Here Mark McGwire allows himself a little smile, almost a smile of mischievous anticipation. He's morphing into Huck Finn hefting a 34 1/2-inch, 33-ounce stick. Somehow, with the red hair and green eyes, the big man has a little-boy look to him.
And he says of that hitter's dream season, "It's never happened. But, you know what? It could happen."
Amazing, what 58 home runs will do for you the year after you hit 52.
You become a person.
Not that Mark McGwire hasn't been a person.
But he's no media hound confirming his ego on an hourly basis. He prefers the work to the celebration. So we hardly knew him beyond the extravagant numbers he put up.
We saw the man only when we saw him cry
Amazing. He calls hitting a home run the most difficult act in all of sports. "Or more people would do it more often," he says. And then in two seasons he hits 40,000 feet of home runs. Hits them so hard that Sandy Alomar is glad one clanged off Cleveland's score-board. "Or else it goes around the world and hits me in the back of the head," the catcher says.
A Babe Ruth for the new millennium, McGwire hits rising line drives of such distance that outfielder Steve Finley of the Padres says, "I don't chase Mark McGwire's shots -- I admire them."
After he turned around Randy Johnson's heat and sent it 481 feet, McGwire circled the bases head down rather than admire the missile's flight. "I respect pitchers too much to show them up," he says. From the mound, the Mariners ace caught McGwire's eye in the dugout and touched his cap bill, power saluting power.
"Mark hits it farther with less effort than anyone ever," says Tony La Russa, who has managed McGwire in Oakland and St. Louis. "The arc of Ken Griffey Jr.'s swing has gotten bigger than when he hit line drives. Juan Gonzalez is a terrific power hitter, too. But you look at Juan's arc and look at Mark's -- Mark's is more compact, simpler.
"It's timing, and it's a gift not everybody has. He reaches the ball at the exact moment when he can max it out."
Amazing, he gives the Cardinals a bargain deal. The city loves him, he loves the city, and in 10 hours he does a three-year, $30 million deal. Instead of auctioning himself on the free-agent market and busting the bank somewhere, he takes $7 million a year. He defers $2 million so the team can use it for other players and gives away $3 million the next three years to his Mark McGwire Foundation for Children to help youngsters who can't help themselves.

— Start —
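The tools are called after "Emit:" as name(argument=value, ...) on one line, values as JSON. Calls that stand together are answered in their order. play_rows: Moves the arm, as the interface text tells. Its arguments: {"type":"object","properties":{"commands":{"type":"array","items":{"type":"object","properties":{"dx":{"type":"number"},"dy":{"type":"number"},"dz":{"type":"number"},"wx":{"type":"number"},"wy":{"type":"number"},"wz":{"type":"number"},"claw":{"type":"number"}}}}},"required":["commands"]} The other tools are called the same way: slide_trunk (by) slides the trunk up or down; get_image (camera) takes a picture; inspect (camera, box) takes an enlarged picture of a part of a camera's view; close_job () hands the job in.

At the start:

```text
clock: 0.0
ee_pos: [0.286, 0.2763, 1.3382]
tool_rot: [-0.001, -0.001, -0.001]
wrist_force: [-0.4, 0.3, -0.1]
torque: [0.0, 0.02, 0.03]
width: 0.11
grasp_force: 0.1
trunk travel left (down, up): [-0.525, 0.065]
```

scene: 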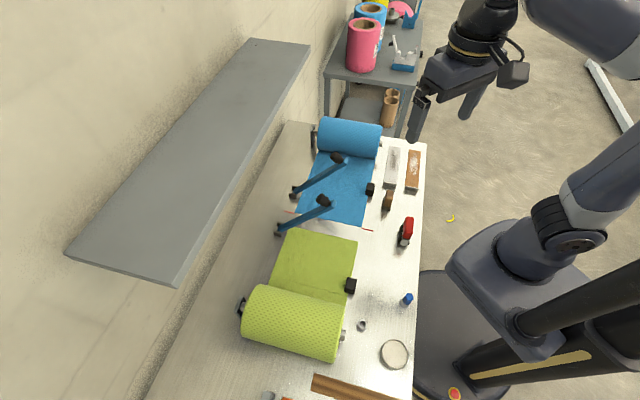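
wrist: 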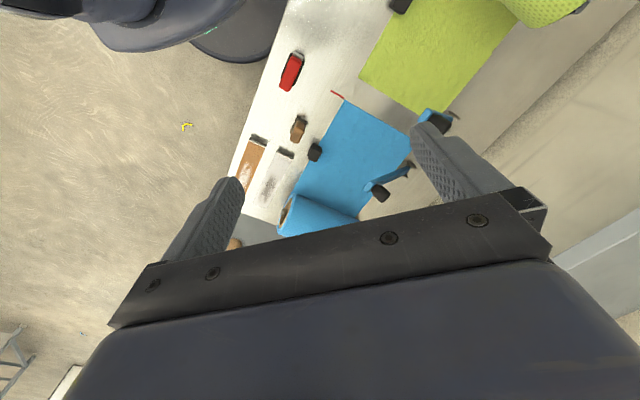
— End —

For that singular act of faith, hope and charity, as well as for a singular season of excellence, The Sporting News honors McGwire as the 1997 Sportsman of the Year.
"The quantity and sheer power of Mark's home runs have put him in a class of his own, but his moving example of selflessness and loyalty have made him equally unique," TSN president James H. Nuckols says. "For both of these reasons he has helped us see the game differently and made it an exceptionally easy choice for us to name him as Sportsman of the Year."
Amazing, the athletic feats, the scoreboards dented. But then to witness on a daily basis a larger evolution at work: "More impressive than anything he's done on the field," La Russa says, "has been Mark's development personally. So much attention is given to the ball leaving the park that we don't see his completeness, the player, not just the hitter. And he's become a team leader by example and by voice. He's what a major leaguer is supposed to be."
He does all that hero's work with grace and modesty. Then at a news conference announcing his new contract, someone asks about his interest in abused children. He hesitates. How to answer? He doesn't know how to turn a life's experience into a sound bite.
How to talk about Polly Klaas, the 12-year-old girl whose 1993 abduction and murder chilled the Bay Area during McGwire's years with the A's. How to talk about the "missing children" sweatbands he wore in games. What does a man say about his fears born of divorce so soon after he became a father? How can he convey his girlfriend Ali Dickson's passionate involvement in the protection of abused children? All that inside him and no way to get it out.